- Challenges:
1. Pull out the sentences of the source extract that run from "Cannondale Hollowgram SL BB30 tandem" through "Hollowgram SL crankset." and give them unchanged.
2. Supply the part of the source extract that comes after its last sentence.
:: Source extract ::
Cannondale Hollowgram SL BB30 tandem crankset
I noted on the tandem weight thread that Calfee had posted on FB an album of pics of a new Dragonfly 24.12 lb, featuring a BB30 Cannondale Hollowgram SL crankset.
http://sphotos-b.xx.fbcdn.net/hphoto...36512363_n.jpg BB30 cranks. What BB30 eccentric is available? http://sphotos-a.xx.fbcdn.net/hphoto...55018127_n.jpg Is that an eccentric being used for a stoker's crank BB shell? Note the dremel work on the chainstay to provide clearance for the Gates sync pulley. I'll bet this clearance issue was discovered after the crank install was attempted! http://sphotos-a.xx.fbcdn.net/hphoto...85554559_n.jpg Stoker's crank left side. http://sphotos-b.xx.fbcdn.net/hphoto...43106302_n.jpg Cannondale Hollowgram SL BB30 crank in double (no triple spider available for SL cranks). How is it that a C'dale Hollowgram SL crankset can be used on a tandem? This is apparently a crossover. The design of the SL is more akin to an ISIS or square taper crank, with both the left and right side pedals and spider removable from the bottom bracket. A few points:
http://carytownbicyclecompany.com/wp...2009_crank.jpg http://media.cannondale.com/media/ca...a014_blk_3.jpg http://farm3.static.flickr.com/2718/...b105fc1bbb.jpg http://2.bp.blogspot.com/-ccD7-VsgfL...pc/s1600/3.jpg |
Originally Posted by Ritterview
(Post 14824248)
How is it that a C'dale Hollowgram SL crankset can be used on a tandem? This is apparently a crossover. The design of the SL is more akin to an ISIS or square taper crank, with both the left and right side pedals and spider removable from the bottom bracket.
A few points:
Personally, I like a proper spline design over square tapers. Done correctly, working on the bike is easy, just torque and go. Systems with the integrate shaft on the right side arm have been known to have issues also. This in my opinion favors a three piece crank, or a proper design left side stoker crank arm attachment that stays tight with no Loctite. The downside of BB30 from my experience with it relates to how well the frame manufacturer machines the BB shell AND how the bike is fabricated. I have not seen how Co-Motion builds their BB30 frame. I just question the ability to machine the BB shell, the snap ring grooves, then weld it, heatreat, and retain a precision bore without post heatreat. A composite frame could easily accept any machined part and relies solely on the adhesive bonding. BB30 is neat, but I'm not sure it is the final answer. The best may have already been here, Shimano Octalink series with the roller bearing bottom brackets. Small, compact, light, low drag, brutally tough and last a long time. PK |
The Calfee is very nice, but you should mention that Cannondale cranks are not exactly cheap. Then using a secondary eccentric and dremeling the chainstay seems odd as the main thing about these cranks is that they are light and stiff.
:::
:: Data lines ::
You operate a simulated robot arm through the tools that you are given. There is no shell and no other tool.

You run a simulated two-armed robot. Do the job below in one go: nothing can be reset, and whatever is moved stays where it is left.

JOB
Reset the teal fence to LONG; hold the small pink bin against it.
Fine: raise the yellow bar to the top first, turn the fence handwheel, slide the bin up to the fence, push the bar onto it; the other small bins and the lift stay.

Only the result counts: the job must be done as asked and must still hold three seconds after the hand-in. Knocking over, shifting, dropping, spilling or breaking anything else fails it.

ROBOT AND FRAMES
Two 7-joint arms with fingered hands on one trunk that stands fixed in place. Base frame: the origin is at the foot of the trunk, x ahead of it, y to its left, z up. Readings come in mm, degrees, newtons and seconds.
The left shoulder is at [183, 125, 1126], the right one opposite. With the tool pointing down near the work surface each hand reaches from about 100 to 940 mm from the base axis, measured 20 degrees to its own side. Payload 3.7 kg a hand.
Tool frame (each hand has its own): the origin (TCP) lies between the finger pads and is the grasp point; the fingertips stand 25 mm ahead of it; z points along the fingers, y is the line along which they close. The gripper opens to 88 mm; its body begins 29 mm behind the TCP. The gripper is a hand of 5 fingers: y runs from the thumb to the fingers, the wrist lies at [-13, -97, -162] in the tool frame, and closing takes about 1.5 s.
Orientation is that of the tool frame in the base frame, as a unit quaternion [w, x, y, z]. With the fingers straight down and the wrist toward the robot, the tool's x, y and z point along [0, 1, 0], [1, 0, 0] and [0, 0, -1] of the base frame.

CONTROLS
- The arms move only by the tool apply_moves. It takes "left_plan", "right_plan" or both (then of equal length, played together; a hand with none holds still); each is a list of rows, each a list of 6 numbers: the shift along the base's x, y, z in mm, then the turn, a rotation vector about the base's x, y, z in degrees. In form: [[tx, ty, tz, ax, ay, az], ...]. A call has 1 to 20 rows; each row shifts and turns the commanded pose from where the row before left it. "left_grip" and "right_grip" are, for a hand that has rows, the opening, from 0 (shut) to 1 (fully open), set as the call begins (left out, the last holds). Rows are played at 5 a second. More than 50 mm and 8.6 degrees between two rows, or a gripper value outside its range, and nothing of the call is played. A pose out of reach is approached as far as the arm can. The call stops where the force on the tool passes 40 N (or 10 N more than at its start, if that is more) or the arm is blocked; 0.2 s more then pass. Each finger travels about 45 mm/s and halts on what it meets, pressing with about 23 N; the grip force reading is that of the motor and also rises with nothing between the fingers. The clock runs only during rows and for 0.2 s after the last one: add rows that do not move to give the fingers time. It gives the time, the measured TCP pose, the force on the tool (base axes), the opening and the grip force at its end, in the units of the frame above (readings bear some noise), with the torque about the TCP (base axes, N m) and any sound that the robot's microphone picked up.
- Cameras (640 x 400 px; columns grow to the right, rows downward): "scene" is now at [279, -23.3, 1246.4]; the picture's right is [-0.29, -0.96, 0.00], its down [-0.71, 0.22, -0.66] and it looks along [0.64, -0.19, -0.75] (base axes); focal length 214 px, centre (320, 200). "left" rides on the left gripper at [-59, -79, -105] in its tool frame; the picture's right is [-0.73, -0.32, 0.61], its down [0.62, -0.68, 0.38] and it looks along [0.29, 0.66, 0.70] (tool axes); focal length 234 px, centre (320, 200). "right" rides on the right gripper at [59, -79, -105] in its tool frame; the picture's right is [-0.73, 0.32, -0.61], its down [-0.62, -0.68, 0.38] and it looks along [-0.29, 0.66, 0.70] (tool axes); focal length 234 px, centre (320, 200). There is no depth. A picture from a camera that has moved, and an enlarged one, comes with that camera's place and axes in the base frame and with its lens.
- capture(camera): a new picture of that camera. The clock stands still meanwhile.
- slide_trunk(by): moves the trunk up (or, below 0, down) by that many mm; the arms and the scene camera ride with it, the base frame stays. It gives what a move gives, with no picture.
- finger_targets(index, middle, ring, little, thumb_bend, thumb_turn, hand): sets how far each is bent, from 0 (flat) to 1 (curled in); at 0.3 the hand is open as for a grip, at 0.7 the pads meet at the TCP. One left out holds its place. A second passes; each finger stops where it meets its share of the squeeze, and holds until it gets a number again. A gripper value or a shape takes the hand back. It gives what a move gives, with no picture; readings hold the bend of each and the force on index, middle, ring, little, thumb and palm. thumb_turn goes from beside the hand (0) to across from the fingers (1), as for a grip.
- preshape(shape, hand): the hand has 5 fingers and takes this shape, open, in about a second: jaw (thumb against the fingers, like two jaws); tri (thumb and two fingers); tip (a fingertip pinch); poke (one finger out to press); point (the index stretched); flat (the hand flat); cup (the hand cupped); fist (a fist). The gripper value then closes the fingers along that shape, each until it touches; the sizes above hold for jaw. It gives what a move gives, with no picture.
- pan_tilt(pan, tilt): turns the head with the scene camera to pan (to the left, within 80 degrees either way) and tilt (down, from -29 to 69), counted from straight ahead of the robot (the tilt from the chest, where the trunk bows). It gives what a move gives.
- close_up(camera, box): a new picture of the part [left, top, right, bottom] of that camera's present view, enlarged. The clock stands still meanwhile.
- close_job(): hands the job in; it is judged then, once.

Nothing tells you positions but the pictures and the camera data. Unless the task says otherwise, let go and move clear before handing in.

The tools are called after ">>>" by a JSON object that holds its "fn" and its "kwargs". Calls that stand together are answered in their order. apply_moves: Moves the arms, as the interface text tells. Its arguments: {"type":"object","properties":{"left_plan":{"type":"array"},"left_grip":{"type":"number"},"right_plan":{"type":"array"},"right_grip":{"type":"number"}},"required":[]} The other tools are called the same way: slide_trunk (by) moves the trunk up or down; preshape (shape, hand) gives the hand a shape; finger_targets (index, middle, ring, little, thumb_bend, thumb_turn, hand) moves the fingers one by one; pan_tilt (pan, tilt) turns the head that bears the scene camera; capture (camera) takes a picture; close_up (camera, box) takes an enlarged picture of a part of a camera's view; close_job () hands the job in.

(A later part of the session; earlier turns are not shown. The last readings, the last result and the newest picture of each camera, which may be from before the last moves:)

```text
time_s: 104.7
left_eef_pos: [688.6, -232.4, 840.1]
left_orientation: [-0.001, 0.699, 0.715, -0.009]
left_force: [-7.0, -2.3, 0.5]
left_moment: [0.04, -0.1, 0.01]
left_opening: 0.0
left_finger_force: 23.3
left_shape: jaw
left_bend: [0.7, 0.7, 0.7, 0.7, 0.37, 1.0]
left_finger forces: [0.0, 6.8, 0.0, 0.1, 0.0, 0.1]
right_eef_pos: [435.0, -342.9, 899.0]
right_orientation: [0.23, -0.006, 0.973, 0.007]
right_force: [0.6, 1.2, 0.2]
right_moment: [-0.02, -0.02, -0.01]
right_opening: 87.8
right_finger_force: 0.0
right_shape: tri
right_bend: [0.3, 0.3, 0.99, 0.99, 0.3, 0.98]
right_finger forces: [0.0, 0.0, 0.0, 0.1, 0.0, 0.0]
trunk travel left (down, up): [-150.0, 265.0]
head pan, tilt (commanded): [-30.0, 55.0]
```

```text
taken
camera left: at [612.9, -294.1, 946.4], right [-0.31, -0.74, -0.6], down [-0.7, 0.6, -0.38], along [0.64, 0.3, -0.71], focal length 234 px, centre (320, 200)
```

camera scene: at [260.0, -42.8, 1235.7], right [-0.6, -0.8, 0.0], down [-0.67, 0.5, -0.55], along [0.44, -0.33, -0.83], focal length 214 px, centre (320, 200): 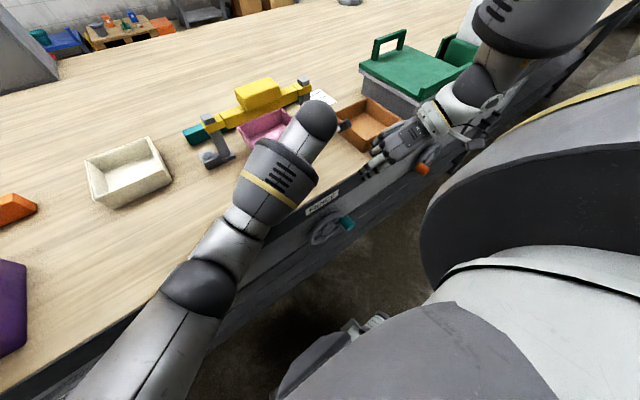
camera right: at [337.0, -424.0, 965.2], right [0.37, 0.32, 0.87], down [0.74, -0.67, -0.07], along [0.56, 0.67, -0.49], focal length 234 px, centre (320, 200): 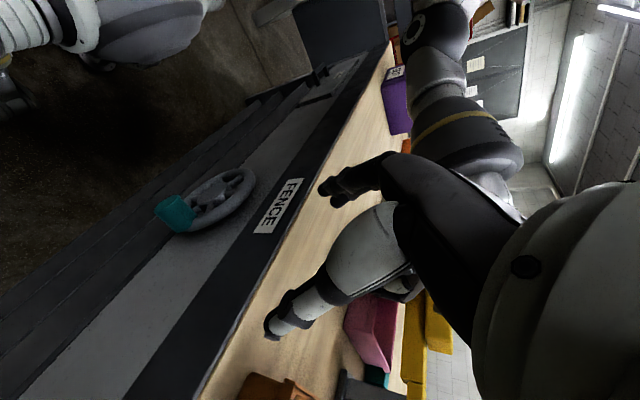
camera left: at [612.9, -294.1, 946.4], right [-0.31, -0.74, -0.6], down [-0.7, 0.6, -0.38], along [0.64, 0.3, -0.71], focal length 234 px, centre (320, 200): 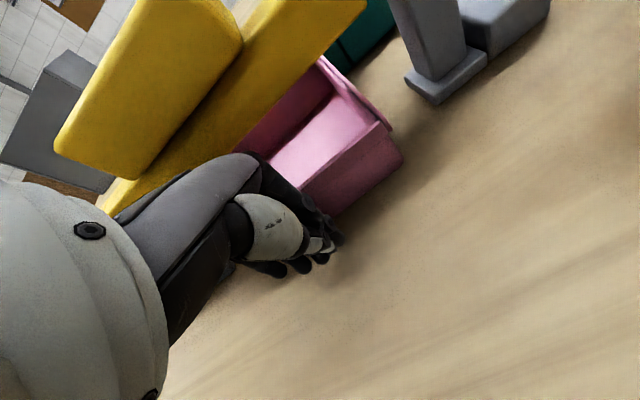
:::
- The replies:
1.
Cannondale Hollowgram SL BB30 tandem crankset
I noted on the tandem weight thread that Calfee had posted on FB an album of pics of a new Dragonfly 24.12 lb, featuring a BB30 Cannondale Hollowgram SL crankset.

2.
THinking about exotic standard, BB30 IMHO is not the right standard for a tandem. To start with 50% of installations creak horribly and require regular dosages of loctite, which is why BB30PF was invented. This uses a larger diameter bearing seat to allow the bearing to be held by a plastic seat to stop creaks. Secondly the problem with BB30 is that it's solving the wrong problem for a tandem. It allows a stiffer bb axle, which nobody really needed. Instead the issue on the tandem is frame torsional stiffness, in part limited by the dimensions of the keel tube, which is in turn limited by the dimensions of the bb shell and chainring clearance requirements. Here using a wider shell would allow a more efficient structure (untill the keel tube or eccentric and frame is wide enought o interfere with the chainrings). At 60mm the BB30 shell is narrower than a standard 68mm road shell so it's worse not better. Instead I would also take a close look at BB86, BB90 and BB Right (Left) standards - if clearance for an eccentric at the front is not possible using BB90, then a BBLeft installation should still be possible (it's basically the same as BB30 on the drive side, then on the non drive side bearing sits further out). |
Originally Posted by mrfish
(Post 14826159)
The Calfee is very nice, but you should mention that Cannondale cranks are not exactly cheap. Then using a secondary eccentric and dremeling the chainstay seems odd as the main thing about these cranks is that they are light and stiff.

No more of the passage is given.